TEXT BLOCK.
Tax expense for the nine-month period ended May 31, 2011 was $1.0 million on a pre-tax loss of $0.9 million. The difference between the recorded tax expense and the expected tax benefit at the U.S. federal statutory rate was due to federal and state income taxes on $5.7 million of non-deductible dividends and discount accretion on the Company’s Series A Preferred Stock, offset by a $0.9 million tax benefit associated with the tax credit for small ethanol producers and a $0.2 million tax credit related to research and development activities.

At May 31, 2012, the Company had $9.2 million of net deferred tax assets. These net deferred tax assets include federal net operating loss carryforwards expiring in 2030, state net operating loss carryforwards with various expiration dates, alternative minimum tax credit carryforwards with no expiration, research and development tax credit carryforwards expiring 2025 through 2032, small ethanol producer tax credit carryforwards expiring in 2014, and deductible temporary differences relating to on-going differences between book and taxable income. The Company believes that it is more likely than not that future operations and the reversal of existing taxable temporary differences will generate sufficient taxable income to realize its deferred tax assets, except for the small ethanol producer tax credit carryforwards.

In the third quarter of fiscal 2012, the Company recorded a $1.8 million valuation allowance related to small ethanol producer tax credit carryforwards which expire in fiscal 2014. Tax laws require that any net operating loss carryforwards be utilized before the Company can utilize the small ethanol producer tax credit carryforwards. As a result of challenging market trends in the third quarter related to the cost of corn and ethanol pricing and the redemptions of the Company’s Series A Preferred Stock discussed in Notes 5 and 16, estimates of future taxable income during the carryforward periods have been revised. Due to the near-term expiration of the small ethanol producer tax credit carryforward period, the Company does not believe it has sufficient positive evidence to substantiate that the small ethanol tax credit carryforwards are realizable at a more-likely-than-not level of assurance and has recorded a $1.8 million valuation allowance. The valuation allowance will be reversed in future periods if these tax credit carryforwards are utilized.

Liquidity and Capital Resources

The Company’s primary sources of short- and long-term liquidity are cash flow from operations and its revolving line of credit.

Operating Activities

Cash provided by operations was $7.6 million for the nine months ended May 31, 2012 compared with a use of cash of $0.2 million for the same period last year. The increase in operating cash flow was primarily due to lower working capital requirements.

DIRECTION. How does the text block go on? Write the next part.

MATERIAL SUPPLIED.
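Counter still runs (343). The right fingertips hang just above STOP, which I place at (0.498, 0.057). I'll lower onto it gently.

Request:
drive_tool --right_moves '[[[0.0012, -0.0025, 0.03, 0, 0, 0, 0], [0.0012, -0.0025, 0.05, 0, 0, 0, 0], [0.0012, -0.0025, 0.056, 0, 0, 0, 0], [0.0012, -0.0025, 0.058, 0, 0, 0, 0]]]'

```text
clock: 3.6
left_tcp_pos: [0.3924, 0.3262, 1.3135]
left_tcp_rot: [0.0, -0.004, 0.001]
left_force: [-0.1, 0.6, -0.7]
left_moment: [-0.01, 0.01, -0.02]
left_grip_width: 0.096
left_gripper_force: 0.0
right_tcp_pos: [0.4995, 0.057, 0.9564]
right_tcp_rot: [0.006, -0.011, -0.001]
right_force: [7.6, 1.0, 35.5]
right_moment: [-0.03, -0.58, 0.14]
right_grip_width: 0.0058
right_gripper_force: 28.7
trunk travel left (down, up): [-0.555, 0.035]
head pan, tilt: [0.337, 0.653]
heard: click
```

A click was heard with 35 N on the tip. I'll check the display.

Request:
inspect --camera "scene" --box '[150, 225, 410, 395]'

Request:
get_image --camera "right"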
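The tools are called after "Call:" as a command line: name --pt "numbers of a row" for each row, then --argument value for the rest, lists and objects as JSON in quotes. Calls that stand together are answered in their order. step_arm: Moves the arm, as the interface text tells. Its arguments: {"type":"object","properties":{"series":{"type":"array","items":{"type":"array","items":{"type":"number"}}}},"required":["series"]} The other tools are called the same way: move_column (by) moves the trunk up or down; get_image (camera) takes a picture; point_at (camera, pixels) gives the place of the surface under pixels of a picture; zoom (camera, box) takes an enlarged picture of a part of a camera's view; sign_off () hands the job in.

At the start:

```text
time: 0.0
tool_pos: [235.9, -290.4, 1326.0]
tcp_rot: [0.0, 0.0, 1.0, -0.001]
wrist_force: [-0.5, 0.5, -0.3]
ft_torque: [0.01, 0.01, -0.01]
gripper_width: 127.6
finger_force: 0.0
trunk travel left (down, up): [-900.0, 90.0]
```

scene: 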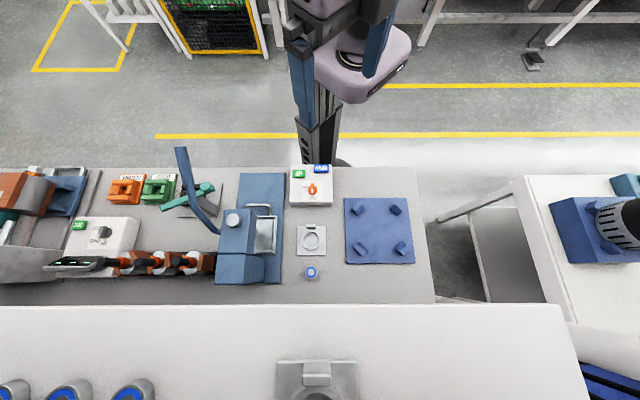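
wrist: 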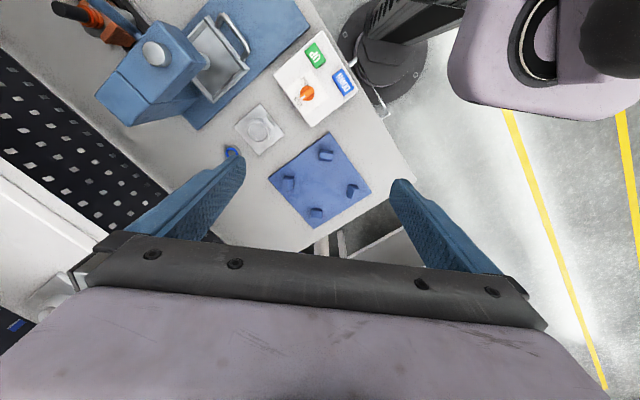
* * *
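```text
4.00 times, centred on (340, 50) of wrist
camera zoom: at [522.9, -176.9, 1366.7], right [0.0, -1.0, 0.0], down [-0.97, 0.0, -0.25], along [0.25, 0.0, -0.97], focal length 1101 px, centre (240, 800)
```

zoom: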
* * *
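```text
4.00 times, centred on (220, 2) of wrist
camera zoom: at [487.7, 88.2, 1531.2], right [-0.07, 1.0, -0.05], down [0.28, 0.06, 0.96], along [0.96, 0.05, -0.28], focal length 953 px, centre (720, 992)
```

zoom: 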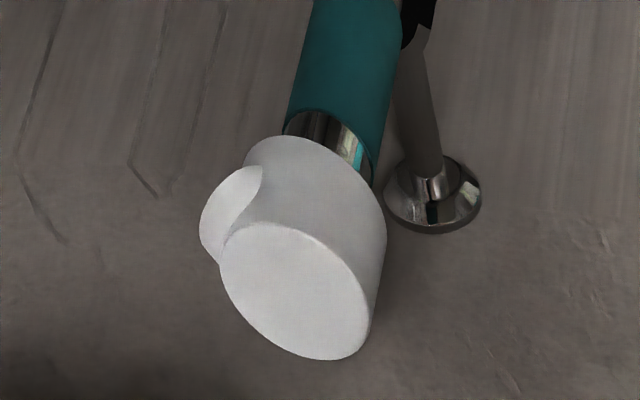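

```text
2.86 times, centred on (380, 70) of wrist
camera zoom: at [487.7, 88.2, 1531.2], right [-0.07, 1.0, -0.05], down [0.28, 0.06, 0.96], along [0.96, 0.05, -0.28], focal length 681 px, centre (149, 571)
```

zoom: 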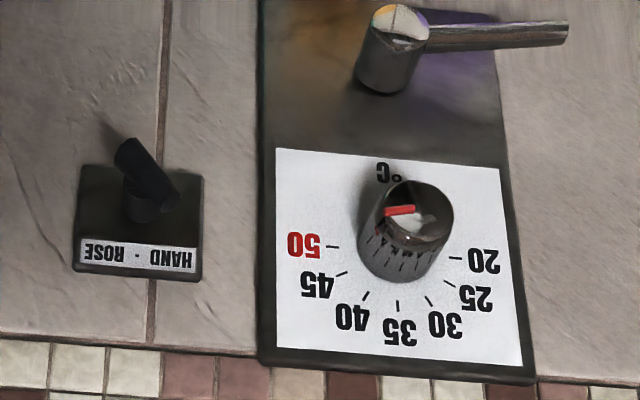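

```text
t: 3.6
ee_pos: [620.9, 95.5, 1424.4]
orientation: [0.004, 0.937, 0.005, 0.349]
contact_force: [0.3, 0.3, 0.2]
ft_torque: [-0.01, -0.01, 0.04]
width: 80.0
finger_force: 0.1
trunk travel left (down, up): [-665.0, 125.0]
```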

RESULT OF THE EXERCISE.
Investing Activities

Capital expenditures for the first nine months of fiscal 2012 were $9.3 million. The Company expects total capital expenditures for fiscal 2012 to be approximately $12-$15 million. In January 2012, the Company acquired Carolina Starches for $8.5 million in cash which was financed through borrowing on the Company revolving credit facility. See Note 15 to the Condensed Consolidated Financial Statements.

Financing Activities

Pursuant to its existing credit facility, the Company may borrow up to $60 million under a revolving line of credit. The lenders’ revolving credit loan commitment may be increased under certain conditions. At May 31, 2012, the Company had $48.2 million outstanding under its revolving credit facility, an increase of $26.1 million since August 31, 2011. There are no scheduled principal payments prior to maturity of the credit facility on April 7, 2015. As of May 31, 2012, all of the Company’s outstanding bank debt was subject to variable interest rates.

 

23


In January 2012, the Company borrowed $8.5 million on its credit facility to fund the acquisition of Carolina Starches. See Note 15 to the Condensed Consolidated Financial Statements. On April 27, 2012, the Company redeemed $20.0 million of its Series A 15% Cumulative Non-Voting Non-Convertible Preferred Stock (“Series A Preferred Stock”). The Company redeemed 41,250 shares at the original issue price of $16.5 million plus accrued dividends of $3.5 million. The redemption was funded with available balances on the Company’s existing revolving credit facility. Approximately $2.3 million of discount accretion associated with this redemption was reported in the third quarter as non-operating income (expense) in the Condensed Consolidated Statements of Operations.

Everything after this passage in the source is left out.